* Source passage:
--- start ---

Transportation agencies need to be concerned because the consequence of fraud, waste, and abuse is that less money is available to meet program objectives, not to mention that public confidence in transportation programs is compromised. This is especially critical at a time when infrastructure needs are increasing and the Nation's fiscal resources are struggling to meet these growing demands.
Fraud in highway construction projects is more common than one might think, is increasingly sophisticated, and crosses geographical boundaries. USDOT's OIG currently is investigating 228 contract and grant fraud cases across the country, compared with 158 investigations that were underway 5 years ago. The surge in investigations suggests that transportation managers need to be increasingly vigilant.
One challenge OIG recently cited in Congressional testimony is an example of the funding that might be made more available if the transportation community could be more vigilant and collectively reduce fraud, waste, and abuse by only 1 percent. This would net an additional $8 billion for critically needed transportation projects (based on $800 billion invested by the Federal Government and States in highway projects over the last 6 years). That is enough money to fund 16 new major highway projects or, put another way, might represent an additional $160 million per State.
Types of Contract Improprieties
Bid Rigging. In bid rigging, conspiring competitors raise prices to purchasers — often Federal, State, or local governments — who have solicited competing bids in order to acquire goods or services. Essentially, competitors agree in advance who will submit the winning bid on a contract that is being let through a competitive bidding process. Bid rigging includes colluding for bid suppression (agreement among bidders to withdraw or suppress bidding), complementary bidding (courtesy bidding purposely high), bid rotation (where bidders take turns being the low bidder), and subcontracting (a low bidder will agree to withdraw its bid in favor of the next low bidder in exchange for a lucrative subcontract that divides between them the illegally obtained higher price).
Price Fixing. In price fixing, competitors agree to raise, fix, or otherwise maintain the price at which their goods or services are sold. It is not necessary that the competitors agree to charge exactly the same price or that every competitor in a given industry join the conspiracy. Price fixing includes actions that establish or adhere to price discounts; hold prices firm; eliminate or reduce discounts; adopt a standard formula for computing prices; maintain certain price differentials between different types, sizes, or quantities of products; adhere to a minimum fee or price schedule; and fix credit terms.
Product Substitution. Product substitution involves the introduction of counterfeit and/or substandard material or other forms of unauthorized product substitution, when one product or service is purchased, but the actual product or service delivered is misrepresented or contains undisclosed substitutions.
Bribery. Bribery occurs when a person or company directly or indirectly gives, offers, or promises anything of value to any public official or person who has been selected to be a public official or offers or promises any public official or any person who has been selected to be a public official to give anything of value to any other person or entity, with intent. Bribery involves influencing any official act; influencing a public official to commit or aid in committing, colluding in, or allowing any fraud; creating an opportunity for the commission of any fraud on the United States; or inducing a public official to do or omit to do any act in violation of the lawful duty of such official or person.

--- end ---

* Data provided:
--- start ---

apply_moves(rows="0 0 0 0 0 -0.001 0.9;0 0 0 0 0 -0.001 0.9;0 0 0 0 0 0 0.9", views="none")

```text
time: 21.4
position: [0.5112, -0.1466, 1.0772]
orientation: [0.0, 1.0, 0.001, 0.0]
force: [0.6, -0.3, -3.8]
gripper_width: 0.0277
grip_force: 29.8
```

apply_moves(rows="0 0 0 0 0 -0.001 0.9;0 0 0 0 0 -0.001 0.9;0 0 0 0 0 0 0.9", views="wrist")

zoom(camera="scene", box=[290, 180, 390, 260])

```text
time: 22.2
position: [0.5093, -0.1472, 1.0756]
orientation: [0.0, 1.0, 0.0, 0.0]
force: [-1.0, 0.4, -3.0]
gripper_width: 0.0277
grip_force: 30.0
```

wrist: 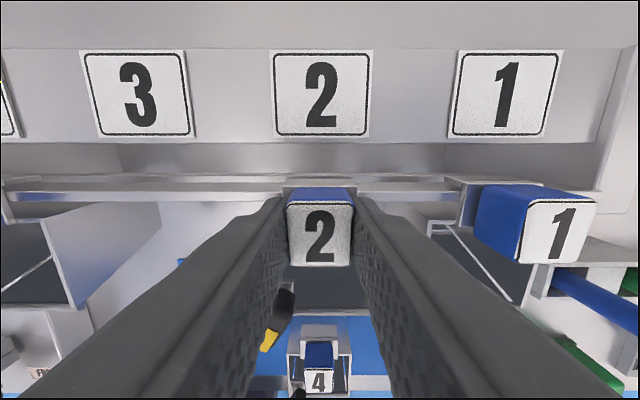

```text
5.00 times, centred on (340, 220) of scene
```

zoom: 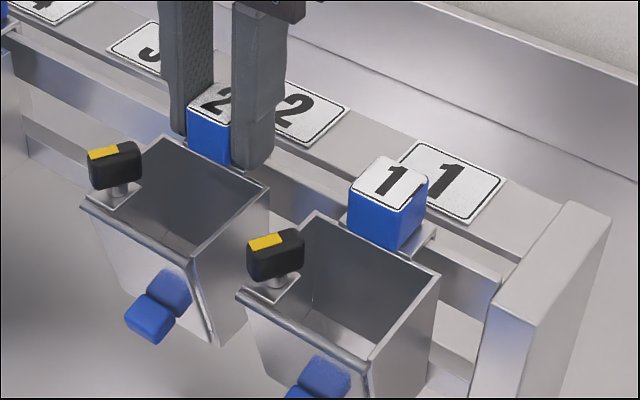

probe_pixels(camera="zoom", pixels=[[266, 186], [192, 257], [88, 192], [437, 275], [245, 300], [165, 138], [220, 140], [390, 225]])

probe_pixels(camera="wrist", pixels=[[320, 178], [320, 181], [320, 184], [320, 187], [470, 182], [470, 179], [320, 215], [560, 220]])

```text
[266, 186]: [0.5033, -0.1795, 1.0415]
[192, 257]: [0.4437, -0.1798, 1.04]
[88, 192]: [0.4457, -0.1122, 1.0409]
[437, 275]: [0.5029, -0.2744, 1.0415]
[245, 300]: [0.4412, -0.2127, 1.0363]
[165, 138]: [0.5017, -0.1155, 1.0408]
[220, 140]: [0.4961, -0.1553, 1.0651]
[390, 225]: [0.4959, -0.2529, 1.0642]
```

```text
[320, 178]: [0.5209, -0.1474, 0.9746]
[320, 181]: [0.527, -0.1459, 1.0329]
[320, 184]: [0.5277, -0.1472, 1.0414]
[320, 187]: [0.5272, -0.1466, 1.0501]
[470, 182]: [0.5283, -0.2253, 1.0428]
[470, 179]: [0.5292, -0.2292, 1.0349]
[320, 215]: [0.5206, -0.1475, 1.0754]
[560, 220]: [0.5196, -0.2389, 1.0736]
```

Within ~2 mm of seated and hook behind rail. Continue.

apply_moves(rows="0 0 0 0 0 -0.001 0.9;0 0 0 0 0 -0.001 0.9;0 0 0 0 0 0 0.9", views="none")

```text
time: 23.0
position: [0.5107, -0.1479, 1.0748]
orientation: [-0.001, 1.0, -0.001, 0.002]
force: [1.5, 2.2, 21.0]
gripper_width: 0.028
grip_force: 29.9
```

--- end ---

* Task set:
1 > What does the source passage say from "Bribery. Bribery occurs" through "official or person."? Give the exact wording.
2 > Produce the text that comes next in the source passage.

* Task-by-task results:
1 >
Bribery. Bribery occurs when a person or company directly or indirectly gives, offers, or promises anything of value to any public official or person who has been selected to be a public official or offers or promises any public official or any person who has been selected to be a public official to give anything of value to any other person or entity, with intent. Bribery involves influencing any official act; influencing a public official to commit or aid in committing, colluding in, or allowing any fraud; creating an opportunity for the commission of any fraud on the United States; or inducing a public official to do or omit to do any act in violation of the lawful duty of such official or person.

2 >
Kickback. A kickback is money paid for referral of business for a contract — without the knowledge of a customer and without the customer's best interests in mind.
Conflicts of Interest. A conflict of interest occurs when an employee in a decisionmaking position has a direct or indirect interest, particularly a substantial financial interest, that influences the individual's ability to perform job duties and fulfill responsibilities. A conflict of interest occurs in a situation where an official's private interests may benefit from his or her public actions.
False Claim. A false claim is an act of knowingly making, using, or causing to be made or used a false record or statement that results in payment or approval by a Federal, State, or local government.
Labor and Materials Overbilling. An invoice submitted for work not performed is known as overbilling.
Disadvantaged Business Enterprise (DBE) Fraud: DBE fraud is the act of a business to misrepresent its standing as a DBE to win contract awards.
Corruption of Public Officials: Corruption involves the lack of integrity or honesty and the use of a position of public trust for dishonest personal gain.
Proactive and effective fraud prevention, detection, and prosecution are achievable only through a well-coordinated, multidisciplinary, intergovernmental approach. The Federal Highway Administration (FHWA), OIG, State departments of transportation (DOTs), and industry partners must work together to protect highway projects from fraud and maintain public confidence in the integrity of the Nation's transportation system.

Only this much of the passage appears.